TASK REQUIREMENTS: Give the data again, word for word.

DATA BLOCK:
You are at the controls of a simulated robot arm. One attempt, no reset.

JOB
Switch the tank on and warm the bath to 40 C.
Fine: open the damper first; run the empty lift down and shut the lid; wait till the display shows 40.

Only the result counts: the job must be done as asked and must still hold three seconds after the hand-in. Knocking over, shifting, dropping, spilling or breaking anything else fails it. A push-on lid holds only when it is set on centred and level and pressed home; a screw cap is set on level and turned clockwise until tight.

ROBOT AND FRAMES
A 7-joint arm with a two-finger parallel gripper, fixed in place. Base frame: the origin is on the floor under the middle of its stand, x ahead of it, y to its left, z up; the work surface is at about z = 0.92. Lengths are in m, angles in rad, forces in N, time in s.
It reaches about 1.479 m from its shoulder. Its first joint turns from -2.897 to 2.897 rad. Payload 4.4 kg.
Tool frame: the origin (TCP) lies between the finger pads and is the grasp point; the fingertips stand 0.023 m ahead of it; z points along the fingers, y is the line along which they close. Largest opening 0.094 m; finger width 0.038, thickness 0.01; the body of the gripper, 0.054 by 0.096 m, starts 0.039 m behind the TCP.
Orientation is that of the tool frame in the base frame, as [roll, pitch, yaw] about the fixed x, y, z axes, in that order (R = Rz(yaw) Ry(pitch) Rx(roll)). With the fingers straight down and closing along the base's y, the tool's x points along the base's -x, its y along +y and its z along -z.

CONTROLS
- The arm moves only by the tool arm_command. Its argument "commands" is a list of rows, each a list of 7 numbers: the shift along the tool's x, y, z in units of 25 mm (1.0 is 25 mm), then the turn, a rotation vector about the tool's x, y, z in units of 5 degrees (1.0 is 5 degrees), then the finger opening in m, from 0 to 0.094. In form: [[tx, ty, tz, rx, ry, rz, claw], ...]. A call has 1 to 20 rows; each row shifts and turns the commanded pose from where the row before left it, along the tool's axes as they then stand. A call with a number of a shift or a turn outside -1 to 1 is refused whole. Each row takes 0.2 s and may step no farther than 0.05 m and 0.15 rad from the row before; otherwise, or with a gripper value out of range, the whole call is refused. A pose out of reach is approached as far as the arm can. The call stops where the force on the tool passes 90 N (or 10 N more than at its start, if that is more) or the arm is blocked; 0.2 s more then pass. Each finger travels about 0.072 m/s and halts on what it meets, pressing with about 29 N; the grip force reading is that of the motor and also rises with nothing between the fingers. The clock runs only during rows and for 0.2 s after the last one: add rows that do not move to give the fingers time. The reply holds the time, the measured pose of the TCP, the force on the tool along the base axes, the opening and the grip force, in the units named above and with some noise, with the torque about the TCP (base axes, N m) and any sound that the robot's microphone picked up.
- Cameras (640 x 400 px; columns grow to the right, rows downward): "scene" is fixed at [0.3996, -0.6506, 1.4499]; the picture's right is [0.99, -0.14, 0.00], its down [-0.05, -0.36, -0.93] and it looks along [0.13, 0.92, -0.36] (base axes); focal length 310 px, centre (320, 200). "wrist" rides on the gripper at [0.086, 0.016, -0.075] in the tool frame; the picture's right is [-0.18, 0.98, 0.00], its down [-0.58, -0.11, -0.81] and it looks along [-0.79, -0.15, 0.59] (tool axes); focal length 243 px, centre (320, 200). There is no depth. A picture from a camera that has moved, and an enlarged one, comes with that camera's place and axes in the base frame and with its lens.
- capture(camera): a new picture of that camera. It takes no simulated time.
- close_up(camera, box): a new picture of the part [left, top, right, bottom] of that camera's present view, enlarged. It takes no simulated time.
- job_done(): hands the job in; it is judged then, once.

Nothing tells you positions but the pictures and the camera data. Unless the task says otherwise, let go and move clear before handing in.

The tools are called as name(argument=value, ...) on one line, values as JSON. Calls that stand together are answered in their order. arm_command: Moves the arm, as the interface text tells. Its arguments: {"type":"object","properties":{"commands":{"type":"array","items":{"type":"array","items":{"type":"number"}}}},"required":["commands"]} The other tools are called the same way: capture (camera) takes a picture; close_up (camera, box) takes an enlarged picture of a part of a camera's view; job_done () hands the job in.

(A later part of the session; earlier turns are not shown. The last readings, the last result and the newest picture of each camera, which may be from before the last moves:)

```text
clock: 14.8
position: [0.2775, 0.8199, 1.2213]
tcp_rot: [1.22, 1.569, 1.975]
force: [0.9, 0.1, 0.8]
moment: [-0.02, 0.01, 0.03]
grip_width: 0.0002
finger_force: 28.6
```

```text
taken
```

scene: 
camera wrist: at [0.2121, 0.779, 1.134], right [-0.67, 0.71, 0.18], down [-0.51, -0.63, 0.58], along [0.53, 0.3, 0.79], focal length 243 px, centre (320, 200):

RESULT OF THIS EXERCISE:
You are at the controls of a simulated robot arm. One attempt, no reset.

JOB
Switch the tank on and warm the bath to 40 C.
Fine: open the damper first; run the empty lift down and shut the lid; wait till the display shows 40.

Only the result counts: the job must be done as asked and must still hold three seconds after the hand-in. Knocking over, shifting, dropping, spilling or breaking anything else fails it. A push-on lid holds only when it is set on centred and level and pressed home; a screw cap is set on level and turned clockwise until tight.

ROBOT AND FRAMES
A 7-joint arm with a two-finger parallel gripper, fixed in place. Base frame: the origin is on the floor under the middle of its stand, x ahead of it, y to its left, z up; the work surface is at about z = 0.92. Lengths are in m, angles in rad, forces in N, time in s.
It reaches about 1.479 m from its shoulder. Its first joint turns from -2.897 to 2.897 rad. Payload 4.4 kg.
Tool frame: the origin (TCP) lies between the finger pads and is the grasp point; the fingertips stand 0.023 m ahead of it; z points along the fingers, y is the line along which they close. Largest opening 0.094 m; finger width 0.038, thickness 0.01; the body of the gripper, 0.054 by 0.096 m, starts 0.039 m behind the TCP.
Orientation is that of the tool frame in the base frame, as [roll, pitch, yaw] about the fixed x, y, z axes, in that order (R = Rz(yaw) Ry(pitch) Rx(roll)). With the fingers straight down and closing along the base's y, the tool's x points along the base's -x, its y along +y and its z along -z.

CONTROLS
- The arm moves only by the tool arm_command. Its argument "commands" is a list of rows, each a list of 7 numbers: the shift along the tool's x, y, z in units of 25 mm (1.0 is 25 mm), then the turn, a rotation vector about the tool's x, y, z in units of 5 degrees (1.0 is 5 degrees), then the finger opening in m, from 0 to 0.094. In form: [[tx, ty, tz, rx, ry, rz, claw], ...]. A call has 1 to 20 rows; each row shifts and turns the commanded pose from where the row before left it, along the tool's axes as they then stand. A call with a number of a shift or a turn outside -1 to 1 is refused whole. Each row takes 0.2 s and may step no farther than 0.05 m and 0.15 rad from the row before; otherwise, or with a gripper value out of range, the whole call is refused. A pose out of reach is approached as far as the arm can. The call stops where the force on the tool passes 90 N (or 10 N more than at its start, if that is more) or the arm is blocked; 0.2 s more then pass. Each finger travels about 0.072 m/s and halts on what it meets, pressing with about 29 N; the grip force reading is that of the motor and also rises with nothing between the fingers. The clock runs only during rows and for 0.2 s after the last one: add rows that do not move to give the fingers time. The reply holds the time, the measured pose of the TCP, the force on the tool along the base axes, the opening and the grip force, in the units named above and with some noise, with the torque about the TCP (base axes, N m) and any sound that the robot's microphone picked up.
- Cameras (640 x 400 px; columns grow to the right, rows downward): "scene" is fixed at [0.3996, -0.6506, 1.4499]; the picture's right is [0.99, -0.14, 0.00], its down [-0.05, -0.36, -0.93] and it looks along [0.13, 0.92, -0.36] (base axes); focal length 310 px, centre (320, 200). "wrist" rides on the gripper at [0.086, 0.016, -0.075] in the tool frame; the picture's right is [-0.18, 0.98, 0.00], its down [-0.58, -0.11, -0.81] and it looks along [-0.79, -0.15, 0.59] (tool axes); focal length 243 px, centre (320, 200). There is no depth. A picture from a camera that has moved, and an enlarged one, comes with that camera's place and axes in the base frame and with its lens.
- capture(camera): a new picture of that camera. It takes no simulated time.
- close_up(camera, box): a new picture of the part [left, top, right, bottom] of that camera's present view, enlarged. It takes no simulated time.
- job_done(): hands the job in; it is judged then, once.

Nothing tells you positions but the pictures and the camera data. Unless the task says otherwise, let go and move clear before handing in.

The tools are called as name(argument=value, ...) on one line, values as JSON. Calls that stand together are answered in their order. arm_command: Moves the arm, as the interface text tells. Its arguments: {"type":"object","properties":{"commands":{"type":"array","items":{"type":"array","items":{"type":"number"}}}},"required":["commands"]} The other tools are called the same way: capture (camera) takes a picture; close_up (camera, box) takes an enlarged picture of a part of a camera's view; job_done () hands the job in.

(A later part of the session; earlier turns are not shown. The last readings, the last result and the newest picture of each camera, which may be from before the last moves:)

```text
clock: 14.8
position: [0.2775, 0.8199, 1.2213]
tcp_rot: [1.22, 1.569, 1.975]
force: [0.9, 0.1, 0.8]
moment: [-0.02, 0.01, 0.03]
grip_width: 0.0002
finger_force: 28.6
```

```text
taken
```

scene: 
camera wrist: at [0.2121, 0.779, 1.134], right [-0.67, 0.71, 0.18], down [-0.51, -0.63, 0.58], along [0.53, 0.3, 0.79], focal length 243 px, centre (320, 200):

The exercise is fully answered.